A new study in The Journal of the American Medical Association has quantified the growth of the problem for the first time, as well as the increase in the costs of treating these newborns.
The study estimated that every hour a baby is born in the United States with symptoms of withdrawal from opiates — roughly 13,500 babies a year. The condition, known as neonatal abstinence syndrome, can cause seizures, breathing problems, dehydration, difficulty feeding, tremors and irritability. Many infants are hospitalized for several weeks while doctors treat them with methadone or morphine to gradually wean them from their dependence on the drugs that their mothers used.
“The incidence has gone crazy and I think it has the potential to become a national or international issue,” said Marie J. Hayes, a clinical neuroscientist at the University of Maine, and an author of an editorial accompanying the study. “People who previously might not have used heroin or the needle are more likely to use prescription opiates.”
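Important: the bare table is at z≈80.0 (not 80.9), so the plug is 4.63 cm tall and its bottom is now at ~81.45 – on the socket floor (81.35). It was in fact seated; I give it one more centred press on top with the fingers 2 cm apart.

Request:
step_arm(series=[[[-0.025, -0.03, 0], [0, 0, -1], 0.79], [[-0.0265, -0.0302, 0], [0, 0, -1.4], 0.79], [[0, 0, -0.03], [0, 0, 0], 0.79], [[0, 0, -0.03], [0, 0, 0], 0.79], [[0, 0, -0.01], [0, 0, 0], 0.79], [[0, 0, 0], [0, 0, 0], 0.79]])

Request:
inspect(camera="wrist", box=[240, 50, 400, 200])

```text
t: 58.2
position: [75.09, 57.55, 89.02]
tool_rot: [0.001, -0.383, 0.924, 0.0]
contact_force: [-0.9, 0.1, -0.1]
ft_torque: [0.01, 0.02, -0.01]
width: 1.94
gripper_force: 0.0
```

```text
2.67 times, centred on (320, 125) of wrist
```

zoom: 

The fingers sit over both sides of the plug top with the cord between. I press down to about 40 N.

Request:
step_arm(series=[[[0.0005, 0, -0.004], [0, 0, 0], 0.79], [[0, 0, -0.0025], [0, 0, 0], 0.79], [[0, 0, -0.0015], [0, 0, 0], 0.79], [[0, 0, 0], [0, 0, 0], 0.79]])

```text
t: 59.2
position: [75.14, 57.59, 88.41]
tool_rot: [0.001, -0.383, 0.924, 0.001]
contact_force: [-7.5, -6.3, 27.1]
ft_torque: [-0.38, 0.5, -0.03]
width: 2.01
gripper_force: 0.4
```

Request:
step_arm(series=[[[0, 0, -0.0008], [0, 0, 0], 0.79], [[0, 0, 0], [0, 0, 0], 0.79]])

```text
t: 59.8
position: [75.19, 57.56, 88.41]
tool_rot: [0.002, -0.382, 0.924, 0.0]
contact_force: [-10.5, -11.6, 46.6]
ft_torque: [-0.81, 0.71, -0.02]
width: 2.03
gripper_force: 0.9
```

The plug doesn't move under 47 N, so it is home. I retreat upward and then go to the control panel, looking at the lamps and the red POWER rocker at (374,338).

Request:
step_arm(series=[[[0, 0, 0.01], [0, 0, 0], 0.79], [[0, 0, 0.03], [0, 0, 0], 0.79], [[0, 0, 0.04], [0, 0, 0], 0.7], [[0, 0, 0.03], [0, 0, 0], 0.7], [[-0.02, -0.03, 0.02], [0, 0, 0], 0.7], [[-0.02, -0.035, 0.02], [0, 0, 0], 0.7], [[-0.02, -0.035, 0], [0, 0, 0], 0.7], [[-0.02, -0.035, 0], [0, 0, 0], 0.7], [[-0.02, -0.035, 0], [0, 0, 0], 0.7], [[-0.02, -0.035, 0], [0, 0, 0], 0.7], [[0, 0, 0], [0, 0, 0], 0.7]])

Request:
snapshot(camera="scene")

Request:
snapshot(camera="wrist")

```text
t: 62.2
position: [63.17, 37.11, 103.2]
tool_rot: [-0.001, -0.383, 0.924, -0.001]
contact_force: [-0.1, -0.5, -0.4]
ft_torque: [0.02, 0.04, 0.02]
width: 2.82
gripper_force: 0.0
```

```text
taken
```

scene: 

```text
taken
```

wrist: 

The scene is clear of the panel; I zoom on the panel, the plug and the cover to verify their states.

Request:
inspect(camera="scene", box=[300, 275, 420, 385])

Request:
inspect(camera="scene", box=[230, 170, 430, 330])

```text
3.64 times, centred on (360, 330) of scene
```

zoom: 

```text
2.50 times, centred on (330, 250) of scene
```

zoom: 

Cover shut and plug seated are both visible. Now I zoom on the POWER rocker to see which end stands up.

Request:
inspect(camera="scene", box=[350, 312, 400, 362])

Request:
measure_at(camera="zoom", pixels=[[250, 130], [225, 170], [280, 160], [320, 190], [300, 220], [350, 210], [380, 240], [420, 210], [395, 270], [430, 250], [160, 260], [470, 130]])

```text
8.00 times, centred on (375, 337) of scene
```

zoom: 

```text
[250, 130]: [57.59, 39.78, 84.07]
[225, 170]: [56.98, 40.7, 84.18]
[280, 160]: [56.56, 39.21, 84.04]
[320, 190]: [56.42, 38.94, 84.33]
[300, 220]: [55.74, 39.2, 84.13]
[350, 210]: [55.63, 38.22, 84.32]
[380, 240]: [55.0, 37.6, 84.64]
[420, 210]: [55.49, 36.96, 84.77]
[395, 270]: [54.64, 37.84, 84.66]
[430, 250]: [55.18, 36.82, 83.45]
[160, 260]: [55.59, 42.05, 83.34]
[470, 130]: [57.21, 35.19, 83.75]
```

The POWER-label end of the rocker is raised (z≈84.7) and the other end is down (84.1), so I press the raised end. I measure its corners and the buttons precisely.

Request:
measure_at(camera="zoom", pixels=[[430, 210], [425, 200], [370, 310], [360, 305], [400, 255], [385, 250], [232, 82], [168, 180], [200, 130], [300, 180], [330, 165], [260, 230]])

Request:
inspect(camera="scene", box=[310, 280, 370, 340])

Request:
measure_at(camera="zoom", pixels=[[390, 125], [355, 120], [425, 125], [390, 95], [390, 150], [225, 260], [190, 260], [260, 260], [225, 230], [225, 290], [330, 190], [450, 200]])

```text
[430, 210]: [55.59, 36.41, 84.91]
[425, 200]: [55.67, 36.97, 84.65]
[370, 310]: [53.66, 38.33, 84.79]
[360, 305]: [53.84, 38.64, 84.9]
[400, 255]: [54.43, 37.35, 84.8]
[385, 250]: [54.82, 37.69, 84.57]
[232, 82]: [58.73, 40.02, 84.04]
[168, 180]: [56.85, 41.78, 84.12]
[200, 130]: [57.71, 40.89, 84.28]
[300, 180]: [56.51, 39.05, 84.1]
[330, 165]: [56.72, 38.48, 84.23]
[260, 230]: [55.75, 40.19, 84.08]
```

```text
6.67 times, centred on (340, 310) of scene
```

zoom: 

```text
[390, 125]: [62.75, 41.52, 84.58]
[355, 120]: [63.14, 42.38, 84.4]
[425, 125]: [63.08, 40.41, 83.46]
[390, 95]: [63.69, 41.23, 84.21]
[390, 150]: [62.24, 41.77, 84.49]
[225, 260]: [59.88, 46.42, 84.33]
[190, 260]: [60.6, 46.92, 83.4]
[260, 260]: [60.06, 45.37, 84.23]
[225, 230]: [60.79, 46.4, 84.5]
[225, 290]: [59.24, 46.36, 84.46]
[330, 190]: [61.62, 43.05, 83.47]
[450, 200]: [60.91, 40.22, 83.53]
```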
It is unclear whether babies exposed to opiates in the womb will experience long-term consequences. In the 1980s, there was alarm over whether babies born to cocaine-addicted mothers would suffer developmental problems or other damaging effects, but studies later showed that such problems were far from certain and much more likely if the child had to contend with economic hardship, family instability, poor education and other factors.
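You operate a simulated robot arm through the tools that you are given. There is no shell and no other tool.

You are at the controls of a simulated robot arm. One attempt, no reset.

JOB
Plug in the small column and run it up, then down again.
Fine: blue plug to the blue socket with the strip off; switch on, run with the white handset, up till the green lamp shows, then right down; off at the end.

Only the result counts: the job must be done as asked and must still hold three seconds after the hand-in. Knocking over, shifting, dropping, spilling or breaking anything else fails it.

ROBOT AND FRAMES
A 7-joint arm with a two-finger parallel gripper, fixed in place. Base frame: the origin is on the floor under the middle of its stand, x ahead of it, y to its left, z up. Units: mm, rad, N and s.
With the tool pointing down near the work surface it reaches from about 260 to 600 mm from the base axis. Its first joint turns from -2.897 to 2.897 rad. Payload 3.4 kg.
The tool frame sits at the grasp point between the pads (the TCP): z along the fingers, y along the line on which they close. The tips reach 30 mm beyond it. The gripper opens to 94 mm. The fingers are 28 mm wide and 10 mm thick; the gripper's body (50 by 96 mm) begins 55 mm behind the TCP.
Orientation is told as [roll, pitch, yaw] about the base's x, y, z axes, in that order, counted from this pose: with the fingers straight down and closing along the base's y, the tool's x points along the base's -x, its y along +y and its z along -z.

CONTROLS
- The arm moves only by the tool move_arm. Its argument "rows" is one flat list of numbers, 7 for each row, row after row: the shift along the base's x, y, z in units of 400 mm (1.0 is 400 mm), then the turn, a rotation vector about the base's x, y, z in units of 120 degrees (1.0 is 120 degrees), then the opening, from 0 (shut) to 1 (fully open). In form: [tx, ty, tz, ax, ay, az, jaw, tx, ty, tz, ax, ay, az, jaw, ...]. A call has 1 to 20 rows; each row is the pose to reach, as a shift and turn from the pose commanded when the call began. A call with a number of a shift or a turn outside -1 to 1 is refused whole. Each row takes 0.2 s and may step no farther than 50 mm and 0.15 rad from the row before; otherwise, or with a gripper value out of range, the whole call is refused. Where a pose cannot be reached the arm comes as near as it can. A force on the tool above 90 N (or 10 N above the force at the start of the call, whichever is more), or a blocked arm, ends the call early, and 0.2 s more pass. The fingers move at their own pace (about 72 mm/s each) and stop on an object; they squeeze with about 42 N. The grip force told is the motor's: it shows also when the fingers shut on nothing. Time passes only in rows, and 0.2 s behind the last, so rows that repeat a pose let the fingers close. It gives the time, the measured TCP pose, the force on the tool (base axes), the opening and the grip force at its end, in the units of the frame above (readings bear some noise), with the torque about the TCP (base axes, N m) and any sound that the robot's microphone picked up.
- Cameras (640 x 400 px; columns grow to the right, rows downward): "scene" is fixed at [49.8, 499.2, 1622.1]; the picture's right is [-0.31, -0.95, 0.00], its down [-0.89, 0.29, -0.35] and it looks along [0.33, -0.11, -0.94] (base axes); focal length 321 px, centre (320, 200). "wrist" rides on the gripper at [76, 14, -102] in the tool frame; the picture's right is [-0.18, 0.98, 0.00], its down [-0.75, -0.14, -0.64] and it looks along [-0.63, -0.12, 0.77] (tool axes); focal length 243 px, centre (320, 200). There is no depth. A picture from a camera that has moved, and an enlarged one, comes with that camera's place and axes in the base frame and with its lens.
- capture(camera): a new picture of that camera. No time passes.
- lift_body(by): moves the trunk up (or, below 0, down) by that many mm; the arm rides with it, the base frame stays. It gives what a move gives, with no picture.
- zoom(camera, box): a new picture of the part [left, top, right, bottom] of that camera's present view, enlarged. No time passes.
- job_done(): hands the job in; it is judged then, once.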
The new study looked at two large databases that included a representative sample of patients from across the country and found that the number of pregnant mothers using opiate drugs jumped fivefold from 2000 to 2009. The number of infants with neonatal abstinence syndrome nearly tripled in the same period. The average cost of taking care of each infant climbed to $53,400 from $39,400, adjusted for inflation. Medicaid paid for more than three-quarters of the cases, since many of the women were low-income.
“These babies require a tremendous amount of nursing care,” said Dr. Mark Hudak, chairman of pediatrics at the University of Florida College of Medicine in Jacksonville and an author of new guidelines on neonatal abstinence syndrome issued by the American Academy of Pediatrics this year.
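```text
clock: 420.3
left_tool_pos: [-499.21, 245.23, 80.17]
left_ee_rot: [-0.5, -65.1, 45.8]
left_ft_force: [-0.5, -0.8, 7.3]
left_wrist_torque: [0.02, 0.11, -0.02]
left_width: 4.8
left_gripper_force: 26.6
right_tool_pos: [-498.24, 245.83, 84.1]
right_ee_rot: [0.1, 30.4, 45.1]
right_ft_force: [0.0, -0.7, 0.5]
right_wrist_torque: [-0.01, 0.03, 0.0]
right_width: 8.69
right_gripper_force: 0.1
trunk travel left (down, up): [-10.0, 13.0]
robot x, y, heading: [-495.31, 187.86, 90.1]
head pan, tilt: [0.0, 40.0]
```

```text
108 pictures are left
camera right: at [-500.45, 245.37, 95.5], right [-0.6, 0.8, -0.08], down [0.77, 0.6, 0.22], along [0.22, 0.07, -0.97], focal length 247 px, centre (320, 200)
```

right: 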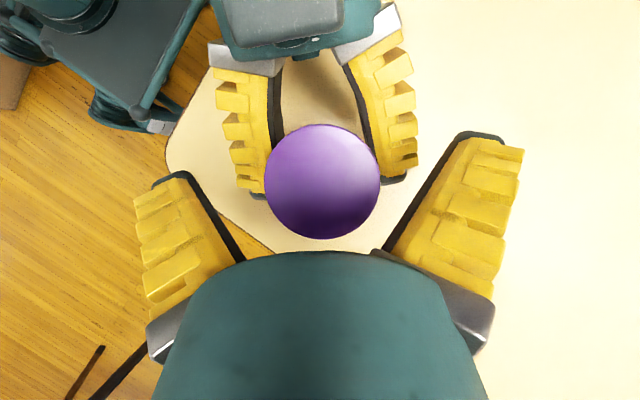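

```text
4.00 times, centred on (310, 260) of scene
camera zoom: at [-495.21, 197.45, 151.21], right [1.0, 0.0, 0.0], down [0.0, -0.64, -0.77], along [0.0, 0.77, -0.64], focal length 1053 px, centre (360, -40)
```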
Infants in the study spent an average of 16 days in the hospital, usually in neonatal intensive care units, which are especially expensive because of the specialized nursing care. Since 2000, the length of time infants spend in the hospital has not decreased, suggesting that doctors have not yet learned how to make treatment for withdrawal more efficient, said Dr. Stephen Patrick, an author of the study and a neonatologist in the University of Michigan Health System.
“Are there other places in the hospital that can treat them?” like standard pediatric wards or outpatient clinics, Dr. Patrick asked. “Are there different medications or ways to treat them?”
Dr. Hudak recommends trying to soothe babies first by cuddling them and placing them in darkened rooms. If that is unsuccessful, the newborns are given methadone, morphine or another drug related to what the baby was exposed to in utero; the drug is tapered off gradually until the baby is weaned. That process requires careful monitoring. “These drugs are very easy to overdose babies with,” Dr. Hudak said. “There have been deaths.” And if babies are weaned too soon, “they can wind up getting rehospitalized.”
Still, despite the risks, studies suggest it is more effective to give the babies a drug related to what their mothers were taking, rather than just treating the symptoms of the babies’ withdrawal — seizures and breathing problems, for example, said Hendrée E. Jones, a Johns Hopkins University researcher in psychiatry and behavioral sciences.
But the experts agreed that the best approach is to deal with women’s drug addictions before they are pregnant.